Apenas cuatro meses después de su constitución, el Gobierno presidido por
Mariano Rajoy empieza a ser cuestionado por un número creciente de ciudadanos,
si bien —y a diferencia de lo que aconteció a Rodríguez Zapatero durante los
últimos meses de su presidencia— mantiene, al menos por el momento,
sustancialmente incólume el apoyo de sus propios votantes. A este acelerado
desgaste del capital político que le otorgó su triunfo electoral contribuyen
dos factores: por un lado, haber querido asumir en solitario el inevitable
desgaste de la política de ajustes que se precisaba; por otro, no haberse
preparado adecuadamente para asumir el Gobierno creando, con antelación y sin improvisaciones
de última hora, los equipos ministeriales y los correspondientes programas de
actuación (algo sin duda sorprendente dado que, al menos desde mayo de 2011, su
claro triunfo electoral en las elecciones generales se daba por descontado). Y
cabría añadir un tercer factor: una política de comunicación que resulta
cuestionable. El PP había obtenido un inmenso rédito electoral de sus propios
silencios frente a los clamorosos errores del Gobierno de Zapatero, pero no
parece haber entendido que lo que entonces fue útil, hoy se le puede volver
gravemente en contra. Tan peligroso es quemarse por excesiva e inadecuada
exposición mediática como devenir lejana esfinge con insuficiente presencia
pública.
Durante su primer mandato, cuando el país estaba todavía bajo los
demoledores efectos de la crisis de 1929, Franklin D. Roosevelt recurrió a
periódicas charlas radiofónicas para, en estilo coloquial, explicar a sus
conciudadanos la situación y tratar de confortar el decaído ánimo ciudadano.
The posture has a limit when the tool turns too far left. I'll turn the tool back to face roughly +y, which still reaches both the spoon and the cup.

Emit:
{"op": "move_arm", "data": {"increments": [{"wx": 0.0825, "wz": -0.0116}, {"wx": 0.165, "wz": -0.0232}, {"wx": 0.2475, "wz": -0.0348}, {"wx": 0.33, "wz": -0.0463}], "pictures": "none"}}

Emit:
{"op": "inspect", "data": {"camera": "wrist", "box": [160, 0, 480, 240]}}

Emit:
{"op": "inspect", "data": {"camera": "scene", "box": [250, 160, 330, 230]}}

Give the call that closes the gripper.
Los tiempos han cambiado mucho y, por desgracia, no abundan los Franklin D.
Roosevelt. Esta alusión al hoy ya mítico presidente solo sirve para
ejemplificar qué es y cómo debe ser ejercido el liderazgo en tiempos de crisis:
con cercanía y claridad. Y, en nuestro concreto caso, vista nuestra historia
del siglo XX, además con espíritu de concordia y entendimiento.
Pero para ello, claro está, es preciso que lo deseen las dos partes. Y el
problema es que, en el momento actual, el PSOE padece una situación interna
extremadamente compleja, con unas bases fuertemente desmoralizadas, sin poder
territorial alguno (salvo el que ha de compartir con IU en Andalucía) y sin un
liderazgo tan consolidado como sería deseable. El Gobierno, aunque quisiera
—como parece imprescindible— retomar la senda de los grandes pactos y acuerdos,
podría no tener enfrente una alternativa capaz de servirle, a la vez, de
contrapunto o —llegado el caso— de circunstancial pero leal aliado. Rajoy, con
su modo de actuar firme, pero suave y sin estridencias, ha dado sobradas
muestras de independencia respecto de esa parte de su entorno (partidista y
mediático) propenso a la intemperancia y al “a por ellos” arrasador y no
debería, por tanto, tener mayor dificultad en retomar el hilo roto del pacto y
la transacción. En cuanto a Pérez Rubalcaba, parece obvio que su experiencia
política no puede sino entroncar directamente con el espíritu de una Transición
que vivió en primera fila.
En última instancia, cabría pensar, como tantas otras veces en el pasado,
en la intervención de la Corona para propiciar entendimientos y limar
asperezas, por más que, para complicar aún más las cosas, esta no atraviese
ahora su mejor momento en cuanto a crédito social. Lo que parece claro es que
el PP no puede fracasar en su gestión, porque si eso ocurre y el avión
colectivo se cae, sucumbiríamos todos, sus votantes y los demás, los que viajen
en su misma zona ideológica y los que lo hacen en la otra.
En última instancia, la Corona podría propiciar entendimientos y limar
asperezas
La coyuntura es de tal gravedad que resulta imperativo recuperar ya, sin
dilación, el consenso, como si de una segunda Transición se tratase. El ejemplo
que hasta ahora había constituido el Gobierno vasco vino a probar que esto es
tan posible como deseable. Pocas veces ha habido tanto en juego en tan pocas
manos: salir de la mayor crisis económica conocida en generaciones; evitar la
desvertebración del Estado que, de forma oportunista, se trata de plantear
aprovechando sus actuales debilidades; llevar a puerto definitivo el “proceso
de paz” en el País Vasco; y reformar el sistema político para que lo que se
restauró en 1977 pueda ser instrumento de futuro y no un nuevo fracaso
histórico de consecuencias imprevisibles. La entidad de esta ingente tarea
política demanda unos gobernantes y una oposición que sean capaces de afrontar
la situación con la altura de los grandes estadistas. Y este es el reto —lo
hayan deseado o no— con el que se encuentran Rajoy y Rubalcaba. Si no son
capaces de entender lo que la angustiada ciudadanía les demanda y si no tienen
la fortaleza moral y la inteligencia práctica requeridas para poder pactar, es
muy posible que tengamos que asistir al desmoronamiento de la España de
libertad, bienestar económico, convivencia entre sus distintos territorios y
prestigio internacional que con tanto esfuerzo hemos edificado a lo largo del
último medio siglo.”
Mi agradecimiento
a quienes apuestan por la cooperación y el civismo para canalizar su indignación.